* _What the task asks_
Can the data below be set down again exactly, line for line?

** Begin Data block **

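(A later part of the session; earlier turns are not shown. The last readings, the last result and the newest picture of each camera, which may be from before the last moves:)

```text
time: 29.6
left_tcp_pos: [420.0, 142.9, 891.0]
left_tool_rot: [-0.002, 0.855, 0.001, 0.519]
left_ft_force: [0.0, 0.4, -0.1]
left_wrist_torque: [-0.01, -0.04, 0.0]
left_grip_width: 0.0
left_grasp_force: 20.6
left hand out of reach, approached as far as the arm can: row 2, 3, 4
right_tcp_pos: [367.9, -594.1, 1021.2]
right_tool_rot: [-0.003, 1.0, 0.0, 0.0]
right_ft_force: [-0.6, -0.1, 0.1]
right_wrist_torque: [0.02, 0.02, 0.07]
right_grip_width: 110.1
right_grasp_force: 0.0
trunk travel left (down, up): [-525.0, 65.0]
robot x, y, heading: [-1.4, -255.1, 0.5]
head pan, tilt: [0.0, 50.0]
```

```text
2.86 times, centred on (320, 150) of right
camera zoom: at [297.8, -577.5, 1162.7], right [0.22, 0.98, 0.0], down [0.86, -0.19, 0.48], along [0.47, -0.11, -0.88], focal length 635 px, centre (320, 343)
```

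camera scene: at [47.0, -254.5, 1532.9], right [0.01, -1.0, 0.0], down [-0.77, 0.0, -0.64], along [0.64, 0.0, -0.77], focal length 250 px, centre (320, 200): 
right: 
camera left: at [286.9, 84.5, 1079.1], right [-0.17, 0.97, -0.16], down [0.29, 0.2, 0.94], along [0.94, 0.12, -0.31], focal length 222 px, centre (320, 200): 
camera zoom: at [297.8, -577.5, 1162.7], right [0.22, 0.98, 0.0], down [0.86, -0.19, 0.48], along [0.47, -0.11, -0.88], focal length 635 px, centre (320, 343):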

** End Data block **

* _Output for this task_
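(A later part of the session; earlier turns are not shown. The last readings, the last result and the newest picture of each camera, which may be from before the last moves:)

```text
time: 29.6
left_tcp_pos: [420.0, 142.9, 891.0]
left_tool_rot: [-0.002, 0.855, 0.001, 0.519]
left_ft_force: [0.0, 0.4, -0.1]
left_wrist_torque: [-0.01, -0.04, 0.0]
left_grip_width: 0.0
left_grasp_force: 20.6
left hand out of reach, approached as far as the arm can: row 2, 3, 4
right_tcp_pos: [367.9, -594.1, 1021.2]
right_tool_rot: [-0.003, 1.0, 0.0, 0.0]
right_ft_force: [-0.6, -0.1, 0.1]
right_wrist_torque: [0.02, 0.02, 0.07]
right_grip_width: 110.1
right_grasp_force: 0.0
trunk travel left (down, up): [-525.0, 65.0]
robot x, y, heading: [-1.4, -255.1, 0.5]
head pan, tilt: [0.0, 50.0]
```

```text
2.86 times, centred on (320, 150) of right
camera zoom: at [297.8, -577.5, 1162.7], right [0.22, 0.98, 0.0], down [0.86, -0.19, 0.48], along [0.47, -0.11, -0.88], focal length 635 px, centre (320, 343)
```

camera scene: at [47.0, -254.5, 1532.9], right [0.01, -1.0, 0.0], down [-0.77, 0.0, -0.64], along [0.64, 0.0, -0.77], focal length 250 px, centre (320, 200): 
right: 
camera left: at [286.9, 84.5, 1079.1], right [-0.17, 0.97, -0.16], down [0.29, 0.2, 0.94], along [0.94, 0.12, -0.31], focal length 222 px, centre (320, 200): 
camera zoom: at [297.8, -577.5, 1162.7], right [0.22, 0.98, 0.0], down [0.86, -0.19, 0.48], along [0.47, -0.11, -0.88], focal length 635 px, centre (320, 343):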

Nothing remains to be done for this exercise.